J’ai toujours l’impression que beaucoup parmi nous manque le
courage de nous regarder en face dans la glace, tandis que nous
observons constamment les autres sous une loupe. Parfois, il
nous arrive même de constater qu’ils ont de la poussière dans
leurs pores, et de nous plaindre qu’ils sont sales. Alors c’est
de cette façon que nous nous rendons misérables, négatifs et
faibles. Tout d’abord, nous devrions avoir le courage de nous
regarder en face et de nous apercevoir clairement. Connaître
ses propres défauts est aussi une façon de vivre sans peur,
parce que c’est seulement quand vous connaissez vos propres
défauts et que vous les reconnaissez que vous allez pouvoir
arrêter les choses et dire, « D’accord. Maintenant je dois m’améliorer.

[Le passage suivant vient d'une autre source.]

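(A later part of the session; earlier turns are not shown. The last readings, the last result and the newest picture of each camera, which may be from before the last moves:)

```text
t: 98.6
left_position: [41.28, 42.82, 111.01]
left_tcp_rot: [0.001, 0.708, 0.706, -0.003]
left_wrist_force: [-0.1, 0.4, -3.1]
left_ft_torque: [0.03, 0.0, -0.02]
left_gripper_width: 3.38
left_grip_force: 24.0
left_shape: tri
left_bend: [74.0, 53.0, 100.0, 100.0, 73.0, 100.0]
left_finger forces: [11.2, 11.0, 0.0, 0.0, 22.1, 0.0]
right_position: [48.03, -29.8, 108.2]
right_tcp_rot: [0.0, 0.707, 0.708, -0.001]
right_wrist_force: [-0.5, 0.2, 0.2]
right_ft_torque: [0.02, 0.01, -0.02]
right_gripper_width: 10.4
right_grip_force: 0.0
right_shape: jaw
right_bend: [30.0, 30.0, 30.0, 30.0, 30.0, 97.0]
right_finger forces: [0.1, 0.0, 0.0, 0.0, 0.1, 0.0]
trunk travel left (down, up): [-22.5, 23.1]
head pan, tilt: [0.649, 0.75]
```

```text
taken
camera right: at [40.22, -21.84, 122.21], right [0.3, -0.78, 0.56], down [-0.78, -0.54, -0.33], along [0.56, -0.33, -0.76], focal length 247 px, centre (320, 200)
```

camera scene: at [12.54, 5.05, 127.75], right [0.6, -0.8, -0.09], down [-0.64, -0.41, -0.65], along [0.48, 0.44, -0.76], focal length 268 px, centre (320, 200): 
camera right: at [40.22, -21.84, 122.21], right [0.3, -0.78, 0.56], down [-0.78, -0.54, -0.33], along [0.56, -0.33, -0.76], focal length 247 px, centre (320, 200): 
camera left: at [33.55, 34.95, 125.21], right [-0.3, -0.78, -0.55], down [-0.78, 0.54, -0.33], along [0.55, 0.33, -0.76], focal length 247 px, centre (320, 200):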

Je dois changer. » Connaître vos propres capacités et aptitudes
est aussi très important. Si vous n’arrivez pas à gérer, ou
n’a pas l’aptitude à gérer les tâches qui vous sont confiées,
alors vous devriez tout simplement abdiquer, volontiers et sans
peur, retourner voir votre superviseur et le laisser trouver
quelqu’un d’autre qui fera un meilleur travail. Se rendre, et
abandonner son propre ego, est une excellente manière de vivre
sans peur.
Par moments, je me surprends à partir dans la mauvaise direction
en raison de ma paresse, de mon incompétence et de mon refus
d’admettre mes propres défauts. Il m’arrive même de blâmer les
autres quand quelque chose n’aboutit pas correctement. Je dirais
que blâmer les autres et trouver des excuses pour soi-même sont
les manières des lâches. Ainsi, j’espère que chacun de nous
utilisera sa vie, son expérience acquise au cours de cette courte
vie et ses rencontres avec les autres comme des moyens d’améliorer
sa nature primordiale sans peur, et qu’en ce faisant, nous deviendrons
meilleurs, ou tout du moins plus compréhensifs et moins égoïstes.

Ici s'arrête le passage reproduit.